Il rettore Cuda respinge le accuse. In una nota ha ribadito che lo spazio «non è utilizzato per attività didattiche, è di piccole dimensioni e non comporta alcuna spesa aggiuntiva per l’ateneo». Al contrario, sostiene, «rappresenta un gesto di inclusione, di pace e di rispetto reciproco». L’obiettivo, ha spiegato, è quello di «offrire un punto di raccoglimento per chi ne sente il bisogno, in coerenza con la vocazione culturale e pluralista dell’università».
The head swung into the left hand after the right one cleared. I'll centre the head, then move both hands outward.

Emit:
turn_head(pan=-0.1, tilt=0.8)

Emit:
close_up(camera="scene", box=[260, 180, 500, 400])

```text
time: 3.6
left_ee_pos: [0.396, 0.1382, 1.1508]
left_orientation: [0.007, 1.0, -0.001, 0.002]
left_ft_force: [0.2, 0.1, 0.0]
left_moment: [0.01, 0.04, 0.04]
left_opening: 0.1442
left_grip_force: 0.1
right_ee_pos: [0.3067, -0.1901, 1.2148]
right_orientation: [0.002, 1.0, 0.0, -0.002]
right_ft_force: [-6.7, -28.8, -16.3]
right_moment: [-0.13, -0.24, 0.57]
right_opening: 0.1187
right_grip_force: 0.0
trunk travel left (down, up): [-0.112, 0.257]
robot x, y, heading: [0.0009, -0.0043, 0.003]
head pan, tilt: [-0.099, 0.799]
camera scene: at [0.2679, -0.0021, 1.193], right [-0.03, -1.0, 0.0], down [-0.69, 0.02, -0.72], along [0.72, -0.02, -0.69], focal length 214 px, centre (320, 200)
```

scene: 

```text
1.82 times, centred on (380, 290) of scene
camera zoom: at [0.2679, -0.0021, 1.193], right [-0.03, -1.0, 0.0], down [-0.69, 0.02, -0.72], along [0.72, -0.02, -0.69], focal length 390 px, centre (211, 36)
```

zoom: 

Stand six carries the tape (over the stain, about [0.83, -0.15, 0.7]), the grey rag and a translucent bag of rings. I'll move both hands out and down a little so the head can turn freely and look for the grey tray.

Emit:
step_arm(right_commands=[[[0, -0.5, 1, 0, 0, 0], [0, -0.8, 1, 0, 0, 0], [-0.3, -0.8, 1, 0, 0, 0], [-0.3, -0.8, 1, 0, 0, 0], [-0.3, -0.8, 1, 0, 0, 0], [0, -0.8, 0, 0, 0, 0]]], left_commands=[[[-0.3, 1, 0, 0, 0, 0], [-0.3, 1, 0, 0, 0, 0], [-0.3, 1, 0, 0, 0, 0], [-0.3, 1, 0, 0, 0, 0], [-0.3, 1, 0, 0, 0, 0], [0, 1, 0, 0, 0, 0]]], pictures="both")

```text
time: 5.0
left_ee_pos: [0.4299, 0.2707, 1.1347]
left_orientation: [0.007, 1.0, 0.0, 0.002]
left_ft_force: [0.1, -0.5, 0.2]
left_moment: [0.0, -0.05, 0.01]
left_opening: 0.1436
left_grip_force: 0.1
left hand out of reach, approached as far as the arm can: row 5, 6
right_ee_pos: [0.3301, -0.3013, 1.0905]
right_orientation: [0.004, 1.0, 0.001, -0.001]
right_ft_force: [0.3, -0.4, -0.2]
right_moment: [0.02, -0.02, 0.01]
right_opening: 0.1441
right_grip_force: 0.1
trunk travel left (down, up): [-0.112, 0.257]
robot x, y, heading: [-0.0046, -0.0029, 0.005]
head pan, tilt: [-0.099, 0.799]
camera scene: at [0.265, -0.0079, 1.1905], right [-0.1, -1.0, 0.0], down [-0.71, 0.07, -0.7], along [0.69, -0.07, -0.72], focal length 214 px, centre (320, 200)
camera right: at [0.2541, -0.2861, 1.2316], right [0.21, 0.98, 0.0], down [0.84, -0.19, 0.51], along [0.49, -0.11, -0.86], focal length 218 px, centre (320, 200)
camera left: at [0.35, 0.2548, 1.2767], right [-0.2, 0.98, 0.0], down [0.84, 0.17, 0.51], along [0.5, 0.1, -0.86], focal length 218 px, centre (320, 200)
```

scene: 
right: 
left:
La decisione arriva in un momento delicato, in cui la convivenza tra culture e religioni diverse si misura ogni giorno con tensioni e contraddizioni. In nome dell’inclusione, il rischio è di trasformare la neutralità dello Stato in un terreno di conquista identitaria. E se da un lato c’è chi parla di «dialogo», dall’altro cresce il timore che si stia scivolando verso una progressiva normalizzazione di simboli e rituali religiosi all’interno di spazi pubblici. La domanda, a questo punto, è politica ma anche culturale: dove finisce il diritto alla libertà religiosa e dove inizia la necessità di difendere l’identità di un Paese fondato su radici, valori e tradizioni che non possono essere cancellati in nome del relativismo?
Catanzaro diventa così un laboratorio del nuovo equilibrio tra fede e istituzioni, tra diritti individuali e tenuta collettiva. Un piccolo spazio di preghiera, certo. Ma anche un grande interrogativo per l’Italia di oggi: quella che, mentre invoca il dialogo, sembra dimenticare che il rispetto non può mai tradursi in sottomissione.